Well, we had exhausted our supply of friends who wanted to go canoeing with us, but undaunted, we started looking to buy a canoe, and found a great deal last February. Now nobody buys a canoe in February. There is still ice on the lakes and streams. Who in their right minds would even be looking in February? By now, you’ve guessed, we’re not in our right minds. But don’t tell. Got that puppy strapped atop our wagon, and nearly air-lifted ourselves home in that winter gust. Ice under us, parasail over us. A little bit of thrust. Whoo-wee! What a combination!!! Thinking about introducing it as a new Olympic winter sport.
Anyway, in June of this year, we found COP on the web. First WNP we attended was at Madison Lake. Met Terry and Vicky and some of the others, got hooked up with someone who told us of RWB, so we took the time and met up with the group. I can tell you that of all the ways to see the fireworks, this is unquestioningly the best. No crowds to fight, no traffic snarls to contend with. No bugs, no ash or grit in your teeth. Just a leisurely paddle after its all over. Next year, we all need to get those glow-in-the-dark necklaces. We’d be waaay too cool. Anybody know of a source?

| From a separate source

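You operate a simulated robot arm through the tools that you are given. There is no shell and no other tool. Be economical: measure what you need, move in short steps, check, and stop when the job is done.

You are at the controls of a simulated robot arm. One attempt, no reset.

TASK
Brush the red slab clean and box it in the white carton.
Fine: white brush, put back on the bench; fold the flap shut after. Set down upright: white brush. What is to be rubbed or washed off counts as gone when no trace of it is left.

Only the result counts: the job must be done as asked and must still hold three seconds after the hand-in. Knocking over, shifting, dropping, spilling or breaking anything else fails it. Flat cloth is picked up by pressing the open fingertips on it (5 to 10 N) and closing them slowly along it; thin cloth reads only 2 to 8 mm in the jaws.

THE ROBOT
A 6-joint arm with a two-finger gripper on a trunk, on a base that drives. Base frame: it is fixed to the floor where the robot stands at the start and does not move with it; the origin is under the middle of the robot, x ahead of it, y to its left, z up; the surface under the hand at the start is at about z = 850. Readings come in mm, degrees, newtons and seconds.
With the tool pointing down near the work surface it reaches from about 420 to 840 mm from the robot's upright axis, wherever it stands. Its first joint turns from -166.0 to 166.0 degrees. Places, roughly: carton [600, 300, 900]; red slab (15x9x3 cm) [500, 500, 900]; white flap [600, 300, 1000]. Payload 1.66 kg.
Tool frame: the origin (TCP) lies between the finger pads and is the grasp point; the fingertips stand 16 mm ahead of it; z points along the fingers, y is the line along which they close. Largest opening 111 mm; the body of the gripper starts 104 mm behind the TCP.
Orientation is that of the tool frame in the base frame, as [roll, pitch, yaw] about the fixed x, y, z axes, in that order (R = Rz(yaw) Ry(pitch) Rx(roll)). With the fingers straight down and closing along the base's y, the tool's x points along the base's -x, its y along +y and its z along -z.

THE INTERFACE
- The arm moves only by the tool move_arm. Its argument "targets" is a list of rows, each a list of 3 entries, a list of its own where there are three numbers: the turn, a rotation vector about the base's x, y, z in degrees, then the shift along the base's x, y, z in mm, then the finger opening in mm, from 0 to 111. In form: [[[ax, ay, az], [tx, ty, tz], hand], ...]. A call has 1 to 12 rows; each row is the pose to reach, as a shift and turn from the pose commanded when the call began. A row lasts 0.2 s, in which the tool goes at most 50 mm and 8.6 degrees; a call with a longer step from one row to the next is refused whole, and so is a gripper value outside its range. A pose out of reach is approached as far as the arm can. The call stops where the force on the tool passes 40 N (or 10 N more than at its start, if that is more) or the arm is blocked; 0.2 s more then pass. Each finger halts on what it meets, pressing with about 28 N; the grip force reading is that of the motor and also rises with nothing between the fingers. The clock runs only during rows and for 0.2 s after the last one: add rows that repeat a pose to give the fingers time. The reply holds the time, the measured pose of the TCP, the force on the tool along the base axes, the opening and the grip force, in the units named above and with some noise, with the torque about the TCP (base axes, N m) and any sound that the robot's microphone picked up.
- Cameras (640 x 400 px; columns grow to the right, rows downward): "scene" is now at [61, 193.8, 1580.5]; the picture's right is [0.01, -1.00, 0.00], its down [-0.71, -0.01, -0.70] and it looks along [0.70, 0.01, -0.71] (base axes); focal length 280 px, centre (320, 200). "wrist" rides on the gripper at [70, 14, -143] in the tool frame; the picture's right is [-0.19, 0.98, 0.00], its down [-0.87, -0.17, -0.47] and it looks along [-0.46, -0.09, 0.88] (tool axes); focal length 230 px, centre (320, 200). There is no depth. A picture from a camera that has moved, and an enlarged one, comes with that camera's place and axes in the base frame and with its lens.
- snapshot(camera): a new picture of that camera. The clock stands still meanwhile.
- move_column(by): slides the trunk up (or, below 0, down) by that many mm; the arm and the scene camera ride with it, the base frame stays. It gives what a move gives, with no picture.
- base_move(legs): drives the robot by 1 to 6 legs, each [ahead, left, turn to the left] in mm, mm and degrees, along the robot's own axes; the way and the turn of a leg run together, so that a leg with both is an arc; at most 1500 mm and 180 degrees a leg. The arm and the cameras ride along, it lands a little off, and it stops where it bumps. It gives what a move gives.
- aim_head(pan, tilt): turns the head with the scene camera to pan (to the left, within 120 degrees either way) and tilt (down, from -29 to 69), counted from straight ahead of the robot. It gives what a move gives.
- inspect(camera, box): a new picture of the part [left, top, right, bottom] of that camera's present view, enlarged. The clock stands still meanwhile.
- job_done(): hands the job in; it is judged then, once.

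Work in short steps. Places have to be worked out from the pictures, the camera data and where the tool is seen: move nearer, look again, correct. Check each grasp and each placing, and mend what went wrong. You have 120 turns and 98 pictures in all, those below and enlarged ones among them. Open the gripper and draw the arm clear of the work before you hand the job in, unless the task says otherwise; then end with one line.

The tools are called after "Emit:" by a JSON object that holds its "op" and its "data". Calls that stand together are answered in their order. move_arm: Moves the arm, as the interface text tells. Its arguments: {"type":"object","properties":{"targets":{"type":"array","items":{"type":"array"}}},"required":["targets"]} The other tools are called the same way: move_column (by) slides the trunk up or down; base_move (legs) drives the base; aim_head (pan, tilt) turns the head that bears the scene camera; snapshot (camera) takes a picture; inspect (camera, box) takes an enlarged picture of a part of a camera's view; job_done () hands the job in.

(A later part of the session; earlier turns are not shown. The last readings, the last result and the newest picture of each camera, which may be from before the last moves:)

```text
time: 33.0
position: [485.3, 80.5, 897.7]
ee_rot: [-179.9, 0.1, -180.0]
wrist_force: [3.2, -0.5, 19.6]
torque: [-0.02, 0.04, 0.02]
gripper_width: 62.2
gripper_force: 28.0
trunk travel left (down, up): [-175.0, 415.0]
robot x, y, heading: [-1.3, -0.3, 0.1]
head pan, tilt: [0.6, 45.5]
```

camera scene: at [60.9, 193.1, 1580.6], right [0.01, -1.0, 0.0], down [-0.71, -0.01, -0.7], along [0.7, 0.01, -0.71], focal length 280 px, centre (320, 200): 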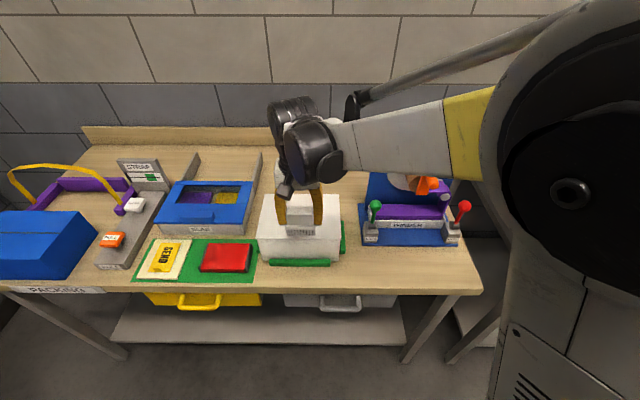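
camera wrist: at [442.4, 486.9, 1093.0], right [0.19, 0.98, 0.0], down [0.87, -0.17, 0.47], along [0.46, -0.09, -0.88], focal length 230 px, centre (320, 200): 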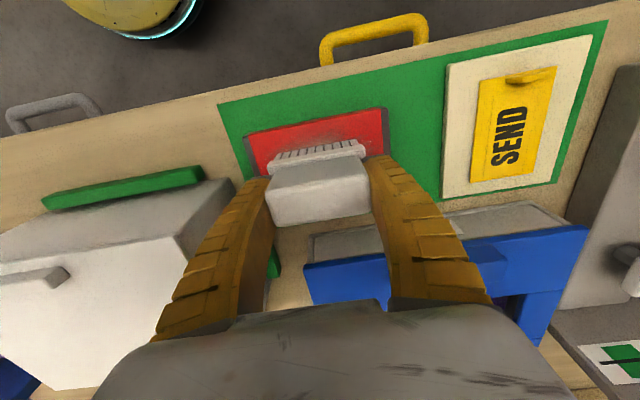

We’ve attended all of the WNPs through August, met some really nice people, and taken the Canoe I School, plus paddled a number of other streams on our own. Then in Sept, things got a little hairy, with planes falling out of the sky. My schedule getting changed, we haven't been out much. Friend #2 got herself a camper, and now she’s willing to camp BY the stream, but not venture near the stream. She’s following a different sound that’s taking her in another direction, the sound of the bluegrass fiddle. Have had many folks come up to us and say they’d like to go canoeing with us, after having seen ours atop the car, but not having a means of delivering additional canoes has become a hindrance.
We live in Pickerington OH, with 3 sweet, lovable chow chows. Bob works for Winbook Computer, a laptop company headquartered on the westside of Columbus, and I work for Micro Center home office in Hilliard, OH.